━━━ SOURCE EXCERPT ━━━
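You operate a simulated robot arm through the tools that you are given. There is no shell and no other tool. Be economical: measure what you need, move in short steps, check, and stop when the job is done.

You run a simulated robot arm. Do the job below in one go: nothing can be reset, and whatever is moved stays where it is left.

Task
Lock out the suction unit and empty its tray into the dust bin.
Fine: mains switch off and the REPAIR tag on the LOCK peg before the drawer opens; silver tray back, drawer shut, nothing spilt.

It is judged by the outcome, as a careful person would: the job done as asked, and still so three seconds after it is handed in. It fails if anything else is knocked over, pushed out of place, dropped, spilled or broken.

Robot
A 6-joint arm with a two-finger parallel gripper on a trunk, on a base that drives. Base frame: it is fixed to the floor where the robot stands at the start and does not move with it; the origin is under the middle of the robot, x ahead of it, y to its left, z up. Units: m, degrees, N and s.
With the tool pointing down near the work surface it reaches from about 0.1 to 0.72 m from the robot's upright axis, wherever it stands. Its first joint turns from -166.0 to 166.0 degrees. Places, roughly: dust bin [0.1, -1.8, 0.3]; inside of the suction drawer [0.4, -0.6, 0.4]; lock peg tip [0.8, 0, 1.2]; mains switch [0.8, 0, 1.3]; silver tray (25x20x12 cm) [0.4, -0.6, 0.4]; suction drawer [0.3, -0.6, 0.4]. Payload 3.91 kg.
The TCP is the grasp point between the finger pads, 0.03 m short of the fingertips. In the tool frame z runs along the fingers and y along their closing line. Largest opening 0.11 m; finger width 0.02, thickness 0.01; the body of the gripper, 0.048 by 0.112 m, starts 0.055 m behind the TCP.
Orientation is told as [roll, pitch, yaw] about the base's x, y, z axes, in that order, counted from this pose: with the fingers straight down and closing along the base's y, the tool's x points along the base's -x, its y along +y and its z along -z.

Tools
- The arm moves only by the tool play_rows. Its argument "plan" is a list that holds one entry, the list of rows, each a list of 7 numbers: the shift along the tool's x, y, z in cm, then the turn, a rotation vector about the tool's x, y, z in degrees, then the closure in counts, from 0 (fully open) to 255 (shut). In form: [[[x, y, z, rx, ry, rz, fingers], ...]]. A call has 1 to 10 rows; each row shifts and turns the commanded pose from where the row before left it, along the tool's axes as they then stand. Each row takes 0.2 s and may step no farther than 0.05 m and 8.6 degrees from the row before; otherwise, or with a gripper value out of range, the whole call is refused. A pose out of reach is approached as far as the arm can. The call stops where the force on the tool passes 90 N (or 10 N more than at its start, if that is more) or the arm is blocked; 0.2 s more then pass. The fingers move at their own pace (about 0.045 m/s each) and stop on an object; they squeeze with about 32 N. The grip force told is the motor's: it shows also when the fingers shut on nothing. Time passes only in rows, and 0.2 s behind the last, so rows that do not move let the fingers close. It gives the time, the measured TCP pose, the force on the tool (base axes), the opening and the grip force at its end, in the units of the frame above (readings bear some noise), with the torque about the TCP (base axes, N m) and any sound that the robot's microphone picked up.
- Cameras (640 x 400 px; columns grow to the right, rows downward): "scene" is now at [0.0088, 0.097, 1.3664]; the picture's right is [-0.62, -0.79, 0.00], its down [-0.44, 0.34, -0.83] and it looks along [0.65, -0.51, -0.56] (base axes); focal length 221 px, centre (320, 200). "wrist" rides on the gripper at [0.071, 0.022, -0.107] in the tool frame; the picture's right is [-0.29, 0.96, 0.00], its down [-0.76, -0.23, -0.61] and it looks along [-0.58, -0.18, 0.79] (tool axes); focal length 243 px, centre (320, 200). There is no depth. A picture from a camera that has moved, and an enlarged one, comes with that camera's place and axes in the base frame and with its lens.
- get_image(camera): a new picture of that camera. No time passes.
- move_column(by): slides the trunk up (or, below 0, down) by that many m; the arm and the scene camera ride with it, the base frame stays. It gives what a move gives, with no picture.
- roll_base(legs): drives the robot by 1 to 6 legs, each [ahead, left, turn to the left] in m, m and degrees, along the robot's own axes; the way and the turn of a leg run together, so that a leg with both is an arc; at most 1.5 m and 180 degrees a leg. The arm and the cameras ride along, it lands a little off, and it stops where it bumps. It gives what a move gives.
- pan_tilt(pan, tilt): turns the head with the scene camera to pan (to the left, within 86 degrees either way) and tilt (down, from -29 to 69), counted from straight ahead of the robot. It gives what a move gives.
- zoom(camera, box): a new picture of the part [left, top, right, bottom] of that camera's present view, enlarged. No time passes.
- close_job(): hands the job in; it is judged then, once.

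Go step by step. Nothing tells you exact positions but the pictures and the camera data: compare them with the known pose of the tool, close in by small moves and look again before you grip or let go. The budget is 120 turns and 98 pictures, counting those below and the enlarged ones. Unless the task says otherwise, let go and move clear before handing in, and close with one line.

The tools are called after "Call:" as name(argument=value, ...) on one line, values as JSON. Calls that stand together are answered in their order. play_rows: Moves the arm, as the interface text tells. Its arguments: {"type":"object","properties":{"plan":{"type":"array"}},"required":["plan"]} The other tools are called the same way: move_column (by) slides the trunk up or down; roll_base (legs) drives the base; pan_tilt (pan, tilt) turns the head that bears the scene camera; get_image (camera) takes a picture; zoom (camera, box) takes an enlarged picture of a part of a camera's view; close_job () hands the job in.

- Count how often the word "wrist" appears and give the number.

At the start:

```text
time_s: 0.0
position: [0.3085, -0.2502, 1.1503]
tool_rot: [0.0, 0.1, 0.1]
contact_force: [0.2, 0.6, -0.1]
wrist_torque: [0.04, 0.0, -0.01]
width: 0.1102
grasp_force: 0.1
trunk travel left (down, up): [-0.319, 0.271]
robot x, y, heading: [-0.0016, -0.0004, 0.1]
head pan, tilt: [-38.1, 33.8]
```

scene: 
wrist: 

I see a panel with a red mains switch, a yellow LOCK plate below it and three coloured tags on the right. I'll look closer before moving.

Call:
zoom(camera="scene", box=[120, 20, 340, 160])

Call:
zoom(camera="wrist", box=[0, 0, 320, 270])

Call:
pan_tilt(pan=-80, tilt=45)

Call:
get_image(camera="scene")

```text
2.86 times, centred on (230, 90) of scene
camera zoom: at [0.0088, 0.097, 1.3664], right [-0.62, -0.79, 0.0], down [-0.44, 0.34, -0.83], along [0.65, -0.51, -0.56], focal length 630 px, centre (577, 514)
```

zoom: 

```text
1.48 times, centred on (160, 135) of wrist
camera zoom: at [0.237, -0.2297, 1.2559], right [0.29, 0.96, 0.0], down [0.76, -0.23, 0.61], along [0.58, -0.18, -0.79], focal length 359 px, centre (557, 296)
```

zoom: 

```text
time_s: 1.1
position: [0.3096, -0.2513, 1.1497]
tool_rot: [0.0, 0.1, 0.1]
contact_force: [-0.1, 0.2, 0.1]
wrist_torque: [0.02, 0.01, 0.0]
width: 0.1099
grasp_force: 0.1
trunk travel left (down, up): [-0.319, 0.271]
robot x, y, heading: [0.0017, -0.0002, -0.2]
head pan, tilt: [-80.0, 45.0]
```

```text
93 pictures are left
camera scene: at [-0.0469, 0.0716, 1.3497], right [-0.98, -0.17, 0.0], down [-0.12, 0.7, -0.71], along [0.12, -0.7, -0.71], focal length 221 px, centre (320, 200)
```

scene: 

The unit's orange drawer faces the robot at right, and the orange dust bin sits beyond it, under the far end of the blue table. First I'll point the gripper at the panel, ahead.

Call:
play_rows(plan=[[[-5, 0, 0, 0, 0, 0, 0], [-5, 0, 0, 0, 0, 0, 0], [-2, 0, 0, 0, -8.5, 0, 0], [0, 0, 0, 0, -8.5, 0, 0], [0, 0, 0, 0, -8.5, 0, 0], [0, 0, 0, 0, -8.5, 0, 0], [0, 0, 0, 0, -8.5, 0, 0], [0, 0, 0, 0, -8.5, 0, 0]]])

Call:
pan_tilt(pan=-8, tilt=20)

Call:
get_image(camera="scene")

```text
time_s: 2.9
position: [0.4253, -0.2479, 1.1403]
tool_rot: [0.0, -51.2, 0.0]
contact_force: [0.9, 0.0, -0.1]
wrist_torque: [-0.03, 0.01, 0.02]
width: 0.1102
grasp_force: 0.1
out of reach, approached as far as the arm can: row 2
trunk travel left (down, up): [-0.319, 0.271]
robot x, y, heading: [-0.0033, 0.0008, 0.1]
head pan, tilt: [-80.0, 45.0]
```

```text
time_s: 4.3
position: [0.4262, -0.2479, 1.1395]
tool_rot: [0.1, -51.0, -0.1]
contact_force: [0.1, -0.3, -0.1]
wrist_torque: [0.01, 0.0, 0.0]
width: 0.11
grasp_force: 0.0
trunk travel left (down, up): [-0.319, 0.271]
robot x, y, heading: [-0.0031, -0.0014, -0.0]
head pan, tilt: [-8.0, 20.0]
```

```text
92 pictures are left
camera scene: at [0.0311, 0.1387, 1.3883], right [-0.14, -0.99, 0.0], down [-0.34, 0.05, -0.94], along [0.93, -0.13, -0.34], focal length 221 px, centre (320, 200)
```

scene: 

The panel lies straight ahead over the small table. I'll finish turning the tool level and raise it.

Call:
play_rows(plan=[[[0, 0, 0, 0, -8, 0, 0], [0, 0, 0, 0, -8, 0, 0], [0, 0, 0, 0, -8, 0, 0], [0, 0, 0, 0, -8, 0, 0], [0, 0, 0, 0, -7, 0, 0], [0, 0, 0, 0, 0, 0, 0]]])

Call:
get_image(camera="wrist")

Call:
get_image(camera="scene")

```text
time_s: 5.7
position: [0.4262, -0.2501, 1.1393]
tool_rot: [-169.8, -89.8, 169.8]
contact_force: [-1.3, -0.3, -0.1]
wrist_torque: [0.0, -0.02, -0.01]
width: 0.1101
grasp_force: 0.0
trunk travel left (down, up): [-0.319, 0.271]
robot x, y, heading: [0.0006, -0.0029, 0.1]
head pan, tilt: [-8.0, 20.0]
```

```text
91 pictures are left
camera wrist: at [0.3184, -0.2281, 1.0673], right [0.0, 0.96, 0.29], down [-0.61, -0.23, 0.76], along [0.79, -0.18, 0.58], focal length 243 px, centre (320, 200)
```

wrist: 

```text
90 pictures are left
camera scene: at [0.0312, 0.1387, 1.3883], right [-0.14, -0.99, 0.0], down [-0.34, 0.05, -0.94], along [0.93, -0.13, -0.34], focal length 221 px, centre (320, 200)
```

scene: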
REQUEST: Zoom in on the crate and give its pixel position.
━━━
REQUEST: Copy in full each line that holds the word "times".

FINISHED ANSWER:
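2.86 times, centred on (230, 90) of scene
1.48 times, centred on (160, 135) of wrist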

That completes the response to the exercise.